It’s hard to interview people who haven’t yet benefited from the program you are trying to promote. Vita Gardens, the client, funded a garden program in partnership with Africa New Life Ministries in Rwanda. This man was near desperation as he talked about his family’s condition. I interviewed him through a translator who spoke his native Kinyarwanda as his child walked about in a dirty, oversized shirts. I had so little to offer him, and I’m grateful he took the time to speak with us. Hopefully he has his garden by now. Photo by Esther Havens.
There are still many families in Kageyo that haven’t yet planted gardens, and the difference in their diets is stark. Theogene and his wife Immaculate moved to Kageyo a year ago to look for work. They rent a small house surrounded by crops of cassava and corn, but it is not theirs to eat. Two of their three children live with them; they sent one to stay with a relative since food is so scarce. Theogene works making bricks, which is hard work, especially under the equatorial sun. He mixes clay-like mud and straw with his feet and then molds each brick individually. They can be sold for 20 Rwandan francs (about 2 cents) each.

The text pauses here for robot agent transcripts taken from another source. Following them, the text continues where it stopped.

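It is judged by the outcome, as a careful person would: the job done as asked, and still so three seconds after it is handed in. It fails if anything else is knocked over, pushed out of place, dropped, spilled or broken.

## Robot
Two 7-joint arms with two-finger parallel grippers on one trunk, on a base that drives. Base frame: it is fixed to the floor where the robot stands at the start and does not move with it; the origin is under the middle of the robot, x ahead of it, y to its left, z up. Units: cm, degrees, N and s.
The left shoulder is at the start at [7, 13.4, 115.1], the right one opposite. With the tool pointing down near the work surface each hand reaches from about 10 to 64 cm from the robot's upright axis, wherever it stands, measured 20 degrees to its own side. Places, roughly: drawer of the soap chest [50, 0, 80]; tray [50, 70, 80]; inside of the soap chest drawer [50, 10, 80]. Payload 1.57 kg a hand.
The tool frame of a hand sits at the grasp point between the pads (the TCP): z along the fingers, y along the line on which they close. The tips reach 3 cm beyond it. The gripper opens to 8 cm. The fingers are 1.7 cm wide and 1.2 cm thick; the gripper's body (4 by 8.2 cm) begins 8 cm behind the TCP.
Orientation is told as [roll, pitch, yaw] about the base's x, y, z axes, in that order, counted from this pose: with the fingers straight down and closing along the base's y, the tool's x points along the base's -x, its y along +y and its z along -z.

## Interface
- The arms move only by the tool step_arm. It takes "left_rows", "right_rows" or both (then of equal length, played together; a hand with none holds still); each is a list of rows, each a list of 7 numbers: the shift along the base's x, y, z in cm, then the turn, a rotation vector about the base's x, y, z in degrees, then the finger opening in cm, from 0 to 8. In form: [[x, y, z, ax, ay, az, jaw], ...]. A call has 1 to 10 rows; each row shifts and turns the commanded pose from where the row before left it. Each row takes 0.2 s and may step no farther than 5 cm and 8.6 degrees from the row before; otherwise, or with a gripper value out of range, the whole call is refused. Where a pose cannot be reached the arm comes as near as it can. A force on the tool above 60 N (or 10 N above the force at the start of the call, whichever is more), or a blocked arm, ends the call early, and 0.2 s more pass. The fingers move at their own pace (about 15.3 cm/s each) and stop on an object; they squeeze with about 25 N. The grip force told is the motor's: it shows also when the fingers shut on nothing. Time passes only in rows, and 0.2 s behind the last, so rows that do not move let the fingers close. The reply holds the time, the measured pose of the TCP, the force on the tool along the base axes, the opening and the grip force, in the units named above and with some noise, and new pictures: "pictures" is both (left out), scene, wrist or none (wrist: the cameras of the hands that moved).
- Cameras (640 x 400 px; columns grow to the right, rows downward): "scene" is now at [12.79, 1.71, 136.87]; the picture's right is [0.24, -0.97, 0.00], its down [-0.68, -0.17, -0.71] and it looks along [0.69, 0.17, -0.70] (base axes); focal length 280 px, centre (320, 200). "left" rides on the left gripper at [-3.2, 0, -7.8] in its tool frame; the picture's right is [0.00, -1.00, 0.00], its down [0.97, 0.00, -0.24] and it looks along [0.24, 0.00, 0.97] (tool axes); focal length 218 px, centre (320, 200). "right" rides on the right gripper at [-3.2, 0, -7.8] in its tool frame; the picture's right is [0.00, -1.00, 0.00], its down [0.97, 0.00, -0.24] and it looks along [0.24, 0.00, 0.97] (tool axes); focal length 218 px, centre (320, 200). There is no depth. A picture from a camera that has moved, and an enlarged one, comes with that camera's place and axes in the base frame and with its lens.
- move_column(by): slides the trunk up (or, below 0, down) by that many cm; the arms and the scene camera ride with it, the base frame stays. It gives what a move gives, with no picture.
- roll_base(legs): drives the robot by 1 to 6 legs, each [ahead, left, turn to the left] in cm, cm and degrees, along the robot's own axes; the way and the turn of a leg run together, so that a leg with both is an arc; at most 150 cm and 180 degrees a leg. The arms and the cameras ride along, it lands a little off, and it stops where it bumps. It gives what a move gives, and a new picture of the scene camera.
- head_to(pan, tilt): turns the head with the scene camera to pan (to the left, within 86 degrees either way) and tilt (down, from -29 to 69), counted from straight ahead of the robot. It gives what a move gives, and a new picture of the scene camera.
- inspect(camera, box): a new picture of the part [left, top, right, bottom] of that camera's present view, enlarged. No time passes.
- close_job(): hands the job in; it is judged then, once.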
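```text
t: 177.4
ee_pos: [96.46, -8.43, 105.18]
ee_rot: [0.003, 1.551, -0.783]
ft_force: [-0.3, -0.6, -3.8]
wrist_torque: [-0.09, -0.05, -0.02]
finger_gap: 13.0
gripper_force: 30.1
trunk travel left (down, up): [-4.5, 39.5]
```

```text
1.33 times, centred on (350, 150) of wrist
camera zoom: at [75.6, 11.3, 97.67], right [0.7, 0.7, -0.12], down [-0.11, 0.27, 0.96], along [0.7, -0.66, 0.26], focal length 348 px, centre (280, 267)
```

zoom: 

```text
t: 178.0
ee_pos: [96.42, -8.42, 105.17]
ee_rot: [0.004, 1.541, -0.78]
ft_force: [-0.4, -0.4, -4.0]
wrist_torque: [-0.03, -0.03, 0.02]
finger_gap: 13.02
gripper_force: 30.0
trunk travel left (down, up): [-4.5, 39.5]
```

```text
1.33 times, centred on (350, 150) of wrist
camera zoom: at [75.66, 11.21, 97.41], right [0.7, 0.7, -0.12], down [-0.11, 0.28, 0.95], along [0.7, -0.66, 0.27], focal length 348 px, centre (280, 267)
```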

Since he rarely has much money, Theogene buys the cheapest food he can, sweet potatoes, and the family eats them for breakfast and dinner. They often go to bed hungry. “Sometimes I don’t feel good because I haven’t eaten all night,” he said. “I wake up without the strength to work.” The worst part for him is that it affects his children. He has taken them to the hospital five times in the last year for various illnesses that he believes are the result of malnutrition. Theogene is eagerly awaiting his garden because he knows it will help him to save money and provide food for his children. Kageyo Garden Project’s classes combined with technical assistance to build and plant a keyhole garden will offer Theogene’s family the ability to get ahead for once. They will be able to know where their next meal is coming from and save money for the things they need. It will hopefully allow their family to reunite, live under one roof and share meals together for years to come.